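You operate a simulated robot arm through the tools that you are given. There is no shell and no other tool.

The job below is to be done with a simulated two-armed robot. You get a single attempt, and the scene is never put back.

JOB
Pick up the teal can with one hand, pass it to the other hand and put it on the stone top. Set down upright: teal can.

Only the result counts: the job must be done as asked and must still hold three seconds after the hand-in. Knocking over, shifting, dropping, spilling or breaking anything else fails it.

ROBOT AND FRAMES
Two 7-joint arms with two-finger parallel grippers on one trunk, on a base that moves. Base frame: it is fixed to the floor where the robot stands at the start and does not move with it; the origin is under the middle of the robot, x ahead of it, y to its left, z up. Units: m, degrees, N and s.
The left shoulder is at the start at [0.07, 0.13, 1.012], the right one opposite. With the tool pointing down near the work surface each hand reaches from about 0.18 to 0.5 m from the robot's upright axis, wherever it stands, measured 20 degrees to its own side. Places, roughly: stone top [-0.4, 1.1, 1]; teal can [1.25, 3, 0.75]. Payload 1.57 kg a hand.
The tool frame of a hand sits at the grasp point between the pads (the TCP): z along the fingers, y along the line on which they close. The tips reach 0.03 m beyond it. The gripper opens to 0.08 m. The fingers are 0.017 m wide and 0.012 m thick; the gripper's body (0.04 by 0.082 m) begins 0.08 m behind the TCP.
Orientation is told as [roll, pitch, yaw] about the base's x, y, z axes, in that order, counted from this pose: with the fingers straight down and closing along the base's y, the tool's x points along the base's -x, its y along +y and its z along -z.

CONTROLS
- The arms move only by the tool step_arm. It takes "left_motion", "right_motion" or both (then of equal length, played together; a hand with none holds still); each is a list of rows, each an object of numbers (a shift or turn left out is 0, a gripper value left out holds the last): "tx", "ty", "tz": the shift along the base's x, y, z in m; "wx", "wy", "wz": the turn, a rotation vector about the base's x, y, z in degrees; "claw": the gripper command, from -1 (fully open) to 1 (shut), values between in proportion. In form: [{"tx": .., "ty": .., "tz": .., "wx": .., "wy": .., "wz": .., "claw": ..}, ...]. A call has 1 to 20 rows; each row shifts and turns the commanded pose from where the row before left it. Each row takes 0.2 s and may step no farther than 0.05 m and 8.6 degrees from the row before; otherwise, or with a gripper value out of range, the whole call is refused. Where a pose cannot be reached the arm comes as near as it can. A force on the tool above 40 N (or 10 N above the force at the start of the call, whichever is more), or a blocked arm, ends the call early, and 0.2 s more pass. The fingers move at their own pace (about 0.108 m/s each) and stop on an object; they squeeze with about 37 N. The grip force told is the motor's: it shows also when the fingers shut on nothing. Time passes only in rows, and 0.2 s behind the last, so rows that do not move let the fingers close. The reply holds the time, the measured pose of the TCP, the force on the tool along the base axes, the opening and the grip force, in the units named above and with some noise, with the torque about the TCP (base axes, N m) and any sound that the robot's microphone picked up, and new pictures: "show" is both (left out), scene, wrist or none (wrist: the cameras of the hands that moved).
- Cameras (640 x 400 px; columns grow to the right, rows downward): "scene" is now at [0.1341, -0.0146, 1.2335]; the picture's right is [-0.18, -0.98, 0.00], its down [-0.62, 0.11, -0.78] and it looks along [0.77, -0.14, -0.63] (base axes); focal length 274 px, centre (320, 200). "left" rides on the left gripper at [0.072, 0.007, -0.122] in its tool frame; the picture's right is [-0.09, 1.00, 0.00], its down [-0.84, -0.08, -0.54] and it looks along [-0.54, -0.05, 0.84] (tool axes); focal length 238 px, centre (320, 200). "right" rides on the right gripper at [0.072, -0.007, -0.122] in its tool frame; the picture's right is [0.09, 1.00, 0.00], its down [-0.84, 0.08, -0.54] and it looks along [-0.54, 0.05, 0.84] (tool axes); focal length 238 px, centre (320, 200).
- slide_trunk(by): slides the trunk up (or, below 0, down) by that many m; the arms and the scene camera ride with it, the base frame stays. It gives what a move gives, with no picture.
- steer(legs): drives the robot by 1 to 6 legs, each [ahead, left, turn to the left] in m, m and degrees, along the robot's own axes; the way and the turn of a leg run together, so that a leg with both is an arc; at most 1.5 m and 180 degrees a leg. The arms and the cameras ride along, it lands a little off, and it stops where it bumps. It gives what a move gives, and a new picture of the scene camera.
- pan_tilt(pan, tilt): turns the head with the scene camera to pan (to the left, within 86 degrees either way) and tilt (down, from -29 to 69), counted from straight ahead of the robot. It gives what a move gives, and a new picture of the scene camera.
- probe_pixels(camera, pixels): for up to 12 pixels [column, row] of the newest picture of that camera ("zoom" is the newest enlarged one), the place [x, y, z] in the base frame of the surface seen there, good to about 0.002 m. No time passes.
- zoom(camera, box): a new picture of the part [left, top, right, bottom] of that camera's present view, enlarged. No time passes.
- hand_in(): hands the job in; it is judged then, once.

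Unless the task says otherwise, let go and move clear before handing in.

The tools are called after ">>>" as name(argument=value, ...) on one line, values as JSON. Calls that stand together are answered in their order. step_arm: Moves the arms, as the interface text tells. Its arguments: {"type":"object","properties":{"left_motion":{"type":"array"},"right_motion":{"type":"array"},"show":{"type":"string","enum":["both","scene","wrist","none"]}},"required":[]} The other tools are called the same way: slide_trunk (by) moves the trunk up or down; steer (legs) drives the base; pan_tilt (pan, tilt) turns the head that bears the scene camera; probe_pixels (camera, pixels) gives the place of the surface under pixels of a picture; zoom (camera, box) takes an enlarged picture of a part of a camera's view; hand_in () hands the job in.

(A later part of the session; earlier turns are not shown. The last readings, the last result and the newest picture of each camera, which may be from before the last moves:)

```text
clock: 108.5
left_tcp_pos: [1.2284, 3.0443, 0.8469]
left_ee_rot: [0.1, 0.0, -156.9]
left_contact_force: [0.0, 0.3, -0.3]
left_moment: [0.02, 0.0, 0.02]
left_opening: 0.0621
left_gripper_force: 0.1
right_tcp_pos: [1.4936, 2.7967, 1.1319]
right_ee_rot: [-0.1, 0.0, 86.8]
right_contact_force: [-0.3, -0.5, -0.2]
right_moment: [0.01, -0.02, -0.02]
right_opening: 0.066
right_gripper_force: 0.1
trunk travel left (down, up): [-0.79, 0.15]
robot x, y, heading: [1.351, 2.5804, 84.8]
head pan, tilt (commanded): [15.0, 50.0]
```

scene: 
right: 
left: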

•••••

■ Selected extract ■
Lesson 1: Ionic Bonding
Part b: Ions and Ionic Bonds
Part 1a:
Electronegativity and Bond Types
Part 1b: Ions and Ionic Bonds
Part 1c:
Ionic Compounds
Ion Charges Revisited
We first learned about ions in Chapter 3 of this Chemistry Tutorial. Specifically, we learned that main group elements on the Periodic Table form ions with predictable charges. Groups 1, 2, 13, and 14 metals form 1+, 2+, 3+, and 4+ ions respectively. Group 15, 16, and 17 nonmetals form 3-, 2-, and 1- ions respectively. The patterns are summarized in the diagram below. There are some notable exceptions to this general pattern. Examples include tin (50Sn) and lead (82Pb), which can form 2+ ions in addition to the predicted 4+ ions.
What we didn’t learn in Chapter 3 was the reason why such patterns exist. The why? questions are the important questions … and the interesting questions in Chemistry. As is usually the case, the why? questions get answered when we look at matter at the particulate level. Get out your magnifying glass … it’s time to zoom in.
Noble Gas Stability
We mentioned on the previous page of Lesson 1 that every atom wants to be like HeNeArKrXeRn. Every atom would like to gain, share, or lose electrons in order to acquire the electron configuration of a noble gas. Noble gas elements each have an s2p6 electron configuration with eight valence shell electrons. (Helium is the one exception; it has an s2 configuration and only two valence shell electrons.) The s and p orbitals of a noble gas are completely full. A full octet of valence shell electrons is a stabilizing feature of any atom and any ion. Noble gases are the most inert (non-reactive) elements that exist. They have little to nothing to gain by forming bonds with other elements. They have little to nothing to gain because they are energetically stable as is.

•••••

■ Exercise task ■
Transcribe the selected extract beginning at "Lesson 1: Ionic". Stop after "predicted 4+ ions.".

■ Expected answer ■
Lesson 1: Ionic Bonding
Part b: Ions and Ionic Bonds
Part 1a:
Electronegativity and Bond Types
Part 1b: Ions and Ionic Bonds
Part 1c:
Ionic Compounds
Ion Charges Revisited
We first learned about ions in Chapter 3 of this Chemistry Tutorial. Specifically, we learned that main group elements on the Periodic Table form ions with predictable charges. Groups 1, 2, 13, and 14 metals form 1+, 2+, 3+, and 4+ ions respectively. Group 15, 16, and 17 nonmetals form 3-, 2-, and 1- ions respectively. The patterns are summarized in the diagram below. There are some notable exceptions to this general pattern. Examples include tin (50Sn) and lead (82Pb), which can form 2+ ions in addition to the predicted 4+ ions.